REPUBLIKA.CO.ID, JAKARTA -- Tiga pekan lalu, tepatnya 18 April 2014, Direktorat Kriminal Umum Polda Metro Jaya menangkap enam oknum polri yang melakukan perampokan. Satu orang warga sipil terlibat, dan satu oknum TNI masih dicari.
Mereka merampok mobil pengantar emas di Tol Jagorawi sekitar pukul 11.00 WIB. Pengamat Kepolisian, Bambang Widodo Umar mengatakan, ini gejala yang sudah bisa diprediksi.
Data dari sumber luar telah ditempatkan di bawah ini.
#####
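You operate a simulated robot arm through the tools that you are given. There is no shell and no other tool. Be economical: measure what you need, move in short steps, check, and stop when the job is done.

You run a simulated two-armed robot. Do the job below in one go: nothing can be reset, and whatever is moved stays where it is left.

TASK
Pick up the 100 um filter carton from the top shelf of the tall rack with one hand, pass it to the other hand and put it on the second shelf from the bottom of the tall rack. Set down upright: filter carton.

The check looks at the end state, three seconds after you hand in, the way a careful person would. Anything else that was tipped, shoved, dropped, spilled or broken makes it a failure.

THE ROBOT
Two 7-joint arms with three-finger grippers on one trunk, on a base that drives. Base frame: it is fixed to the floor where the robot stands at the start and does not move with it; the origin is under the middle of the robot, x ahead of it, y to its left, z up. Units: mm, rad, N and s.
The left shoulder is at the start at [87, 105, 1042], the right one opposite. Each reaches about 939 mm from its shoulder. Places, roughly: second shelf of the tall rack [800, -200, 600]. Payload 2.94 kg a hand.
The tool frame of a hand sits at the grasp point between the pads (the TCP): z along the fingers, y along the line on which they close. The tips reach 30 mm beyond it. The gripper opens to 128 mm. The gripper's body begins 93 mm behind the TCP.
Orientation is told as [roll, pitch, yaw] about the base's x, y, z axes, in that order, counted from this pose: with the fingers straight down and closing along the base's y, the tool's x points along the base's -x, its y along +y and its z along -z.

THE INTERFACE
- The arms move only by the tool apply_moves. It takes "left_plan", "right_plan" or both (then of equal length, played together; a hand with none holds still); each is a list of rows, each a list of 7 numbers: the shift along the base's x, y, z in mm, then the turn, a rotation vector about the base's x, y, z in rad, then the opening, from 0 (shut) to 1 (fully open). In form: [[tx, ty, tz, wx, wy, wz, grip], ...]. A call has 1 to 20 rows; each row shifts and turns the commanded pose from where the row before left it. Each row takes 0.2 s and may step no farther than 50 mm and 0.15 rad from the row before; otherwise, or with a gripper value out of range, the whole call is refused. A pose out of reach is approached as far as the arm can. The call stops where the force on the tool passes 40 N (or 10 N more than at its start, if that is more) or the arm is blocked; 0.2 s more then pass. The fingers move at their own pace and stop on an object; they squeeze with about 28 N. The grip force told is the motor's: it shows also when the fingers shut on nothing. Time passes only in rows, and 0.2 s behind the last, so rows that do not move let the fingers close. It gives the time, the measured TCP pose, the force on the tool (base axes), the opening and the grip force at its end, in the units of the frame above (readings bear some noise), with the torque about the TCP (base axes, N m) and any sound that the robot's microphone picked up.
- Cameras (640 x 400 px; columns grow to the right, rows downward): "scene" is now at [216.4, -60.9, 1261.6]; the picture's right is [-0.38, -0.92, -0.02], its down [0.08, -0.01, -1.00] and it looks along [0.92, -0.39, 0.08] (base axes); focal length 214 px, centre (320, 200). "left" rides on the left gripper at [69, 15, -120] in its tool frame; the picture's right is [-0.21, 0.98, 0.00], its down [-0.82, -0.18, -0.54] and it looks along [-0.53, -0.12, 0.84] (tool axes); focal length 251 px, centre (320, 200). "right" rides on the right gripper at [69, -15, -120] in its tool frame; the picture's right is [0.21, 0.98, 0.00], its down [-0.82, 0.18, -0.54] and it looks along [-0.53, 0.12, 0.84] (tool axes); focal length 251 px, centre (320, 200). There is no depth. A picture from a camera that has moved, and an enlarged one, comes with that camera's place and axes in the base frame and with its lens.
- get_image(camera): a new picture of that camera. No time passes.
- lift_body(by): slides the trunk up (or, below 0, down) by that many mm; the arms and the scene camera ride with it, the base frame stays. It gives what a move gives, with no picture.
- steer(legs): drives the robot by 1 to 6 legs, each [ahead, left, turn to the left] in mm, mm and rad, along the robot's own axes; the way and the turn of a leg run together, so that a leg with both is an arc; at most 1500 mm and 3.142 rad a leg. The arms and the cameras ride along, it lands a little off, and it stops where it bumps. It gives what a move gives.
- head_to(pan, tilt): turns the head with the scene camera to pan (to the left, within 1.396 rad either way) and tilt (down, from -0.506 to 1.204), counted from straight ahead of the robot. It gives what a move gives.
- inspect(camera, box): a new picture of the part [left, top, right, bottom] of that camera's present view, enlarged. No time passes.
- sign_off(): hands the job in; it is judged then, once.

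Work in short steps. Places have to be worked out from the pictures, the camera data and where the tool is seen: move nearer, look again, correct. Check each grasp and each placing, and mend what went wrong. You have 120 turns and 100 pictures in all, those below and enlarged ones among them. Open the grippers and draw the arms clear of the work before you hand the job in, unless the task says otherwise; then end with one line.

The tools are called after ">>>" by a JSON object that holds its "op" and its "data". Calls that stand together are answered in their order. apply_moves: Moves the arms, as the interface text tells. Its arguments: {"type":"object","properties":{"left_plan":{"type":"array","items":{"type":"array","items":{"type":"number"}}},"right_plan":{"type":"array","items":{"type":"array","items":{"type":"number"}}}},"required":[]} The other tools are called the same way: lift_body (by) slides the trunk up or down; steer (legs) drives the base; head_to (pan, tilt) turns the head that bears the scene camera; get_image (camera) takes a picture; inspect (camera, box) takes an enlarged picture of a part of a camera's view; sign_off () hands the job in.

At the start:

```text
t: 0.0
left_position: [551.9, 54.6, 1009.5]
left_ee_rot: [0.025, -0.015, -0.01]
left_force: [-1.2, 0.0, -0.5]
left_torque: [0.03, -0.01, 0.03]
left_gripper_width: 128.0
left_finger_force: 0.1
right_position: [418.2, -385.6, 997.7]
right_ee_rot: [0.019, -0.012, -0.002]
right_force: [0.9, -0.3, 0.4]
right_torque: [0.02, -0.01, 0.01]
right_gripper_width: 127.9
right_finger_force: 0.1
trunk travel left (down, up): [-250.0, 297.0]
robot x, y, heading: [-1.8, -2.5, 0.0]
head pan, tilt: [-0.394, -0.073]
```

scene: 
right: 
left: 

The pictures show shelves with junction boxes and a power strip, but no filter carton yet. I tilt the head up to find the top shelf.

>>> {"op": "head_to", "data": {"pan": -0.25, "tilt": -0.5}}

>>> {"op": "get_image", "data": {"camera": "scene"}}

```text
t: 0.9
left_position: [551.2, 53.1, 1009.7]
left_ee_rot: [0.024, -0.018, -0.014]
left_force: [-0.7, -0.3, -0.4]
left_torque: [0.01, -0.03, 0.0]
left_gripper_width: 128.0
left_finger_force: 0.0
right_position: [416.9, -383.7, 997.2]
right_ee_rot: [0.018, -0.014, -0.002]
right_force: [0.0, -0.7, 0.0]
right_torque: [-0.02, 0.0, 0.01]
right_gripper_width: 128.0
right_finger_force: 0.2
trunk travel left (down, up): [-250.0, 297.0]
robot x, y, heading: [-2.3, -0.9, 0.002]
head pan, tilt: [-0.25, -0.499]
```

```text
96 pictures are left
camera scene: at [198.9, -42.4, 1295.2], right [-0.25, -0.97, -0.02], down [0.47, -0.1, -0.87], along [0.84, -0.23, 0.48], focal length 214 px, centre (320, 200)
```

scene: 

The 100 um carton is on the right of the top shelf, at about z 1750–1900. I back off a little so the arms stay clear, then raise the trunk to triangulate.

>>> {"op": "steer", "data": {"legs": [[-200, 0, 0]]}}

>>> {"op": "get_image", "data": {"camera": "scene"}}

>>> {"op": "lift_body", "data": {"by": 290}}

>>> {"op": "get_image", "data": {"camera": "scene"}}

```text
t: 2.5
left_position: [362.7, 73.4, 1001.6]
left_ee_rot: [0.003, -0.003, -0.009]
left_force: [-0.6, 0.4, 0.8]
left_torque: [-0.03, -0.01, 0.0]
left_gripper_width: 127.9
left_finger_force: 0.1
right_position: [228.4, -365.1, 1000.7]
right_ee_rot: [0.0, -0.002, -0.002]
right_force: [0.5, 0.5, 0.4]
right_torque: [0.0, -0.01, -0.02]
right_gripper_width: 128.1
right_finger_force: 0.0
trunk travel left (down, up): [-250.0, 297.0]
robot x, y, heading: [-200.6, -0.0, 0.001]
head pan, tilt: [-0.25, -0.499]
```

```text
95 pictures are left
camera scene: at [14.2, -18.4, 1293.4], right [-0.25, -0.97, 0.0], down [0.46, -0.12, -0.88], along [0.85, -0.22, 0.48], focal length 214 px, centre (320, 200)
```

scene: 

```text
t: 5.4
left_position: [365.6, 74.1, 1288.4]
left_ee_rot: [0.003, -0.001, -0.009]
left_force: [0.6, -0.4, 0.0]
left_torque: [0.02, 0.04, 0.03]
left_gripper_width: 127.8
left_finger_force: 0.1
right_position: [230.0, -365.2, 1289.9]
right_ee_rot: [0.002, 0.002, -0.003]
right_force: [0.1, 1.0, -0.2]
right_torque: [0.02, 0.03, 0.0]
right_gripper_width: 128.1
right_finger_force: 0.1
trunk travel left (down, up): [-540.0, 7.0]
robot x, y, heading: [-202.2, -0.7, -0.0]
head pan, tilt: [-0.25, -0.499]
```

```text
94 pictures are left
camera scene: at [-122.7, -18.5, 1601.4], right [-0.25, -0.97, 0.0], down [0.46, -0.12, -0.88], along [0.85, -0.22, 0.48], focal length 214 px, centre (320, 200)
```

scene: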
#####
"Ada kesenjangan di Polri," kata dia, Kamis (8/5).
Pimpinan Polri selalu mengedepankan pengawasan ketat terhadap anggota polisi. Namun, pengawasan itu hanya berlaku bagi polisi berpangkat rendah.
Bambang menilai, dampaknya ialah pelarian bagi anggota berpangkat rendah tersebut. Pengawasan seperti tidak boleh korupsi dan memeras diabaikan karena mereka membandingkan atasannya yang memiliki kecukupan dalam bidang ekonomi.
"Mereka ingin sejahtera seperti atasannya," kata dia.
Pimpinan Polri belum melihat kesenjangan ini. Ada anggotanya yang memang tidak memiliki kesejahteraan di bidang ekonomi. Akibatnya, tindak pidana menjadi solusi untuk meningkatkan kesejahteraan.
Apalagi, anggota berpangkat rendah tersebut sudah masuk ke dalam lingkaran 'hedonisme hasil dari pandangan mereka kepada atasannya.
Bambang mengatakan, perlu ada evaluasi kembali untuk menyejahterakan seluruh anggotanya dengan cara yang adil.
"Ini menyangkut nama baik Polri juga," kata dia.
Pada Rabu (23/4), polisi melakukan oknum polisi Brigadir F, Brigadir J, Brigadir GA, Brigadir BH, Bripda L, Aipda DS, dan warga sipil AS. Sementara, seorang oknum TNI Serka A menjadi buron.
Mereka dicokok di Komplek Timah Kelapa Dua Blok DD No 18A RT 02/12 Kelurahan Tugu, Cimanggis, Depok, sekitar pukul 21.00 WIB.